**GIVEN EXERCISE**
Reproduce the material in full, unchanged.

**SOURCE EXCERPT**
────────────────

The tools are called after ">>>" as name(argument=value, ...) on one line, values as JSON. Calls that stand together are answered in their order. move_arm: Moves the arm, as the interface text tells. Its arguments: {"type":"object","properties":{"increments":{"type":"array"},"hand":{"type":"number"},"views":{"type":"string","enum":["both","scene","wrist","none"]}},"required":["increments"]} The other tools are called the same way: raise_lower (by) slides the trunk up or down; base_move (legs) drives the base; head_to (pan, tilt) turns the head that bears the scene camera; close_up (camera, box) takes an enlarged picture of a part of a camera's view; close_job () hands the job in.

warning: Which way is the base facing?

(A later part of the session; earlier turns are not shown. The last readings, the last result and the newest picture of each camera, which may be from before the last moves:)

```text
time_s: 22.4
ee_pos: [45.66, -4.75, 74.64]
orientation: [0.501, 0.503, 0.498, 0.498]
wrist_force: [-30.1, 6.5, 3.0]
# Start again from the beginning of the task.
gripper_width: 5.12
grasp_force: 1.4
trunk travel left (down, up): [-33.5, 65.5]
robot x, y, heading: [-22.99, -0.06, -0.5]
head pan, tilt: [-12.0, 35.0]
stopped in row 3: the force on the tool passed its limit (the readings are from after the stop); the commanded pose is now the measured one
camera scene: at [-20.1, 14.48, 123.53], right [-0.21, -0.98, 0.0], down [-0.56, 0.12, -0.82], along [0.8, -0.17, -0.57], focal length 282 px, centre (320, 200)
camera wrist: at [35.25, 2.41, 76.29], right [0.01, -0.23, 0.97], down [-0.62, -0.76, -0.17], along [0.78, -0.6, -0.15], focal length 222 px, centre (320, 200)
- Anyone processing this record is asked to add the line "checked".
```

────────────────

**WORKED SOLUTION**
The tools are called after ">>>" as name(argument=value, ...) on one line, values as JSON. Calls that stand together are answered in their order. move_arm: Moves the arm, as the interface text tells. Its arguments: {"type":"object","properties":{"increments":{"type":"array"},"hand":{"type":"number"},"views":{"type":"string","enum":["both","scene","wrist","none"]}},"required":["increments"]} The other tools are called the same way: raise_lower (by) slides the trunk up or down; base_move (legs) drives the base; head_to (pan, tilt) turns the head that bears the scene camera; close_up (camera, box) takes an enlarged picture of a part of a camera's view; close_job () hands the job in.

warning: Which way is the base facing?

(A later part of the session; earlier turns are not shown. The last readings, the last result and the newest picture of each camera, which may be from before the last moves:)

```text
time_s: 22.4
ee_pos: [45.66, -4.75, 74.64]
orientation: [0.501, 0.503, 0.498, 0.498]
wrist_force: [-30.1, 6.5, 3.0]
# Start again from the beginning of the task.
gripper_width: 5.12
grasp_force: 1.4
trunk travel left (down, up): [-33.5, 65.5]
robot x, y, heading: [-22.99, -0.06, -0.5]
head pan, tilt: [-12.0, 35.0]
stopped in row 3: the force on the tool passed its limit (the readings are from after the stop); the commanded pose is now the measured one
camera scene: at [-20.1, 14.48, 123.53], right [-0.21, -0.98, 0.0], down [-0.56, 0.12, -0.82], along [0.8, -0.17, -0.57], focal length 282 px, centre (320, 200)
camera wrist: at [35.25, 2.41, 76.29], right [0.01, -0.23, 0.97], down [-0.62, -0.76, -0.17], along [0.78, -0.6, -0.15], focal length 222 px, centre (320, 200)
- Anyone processing this record is asked to add the line "checked".
```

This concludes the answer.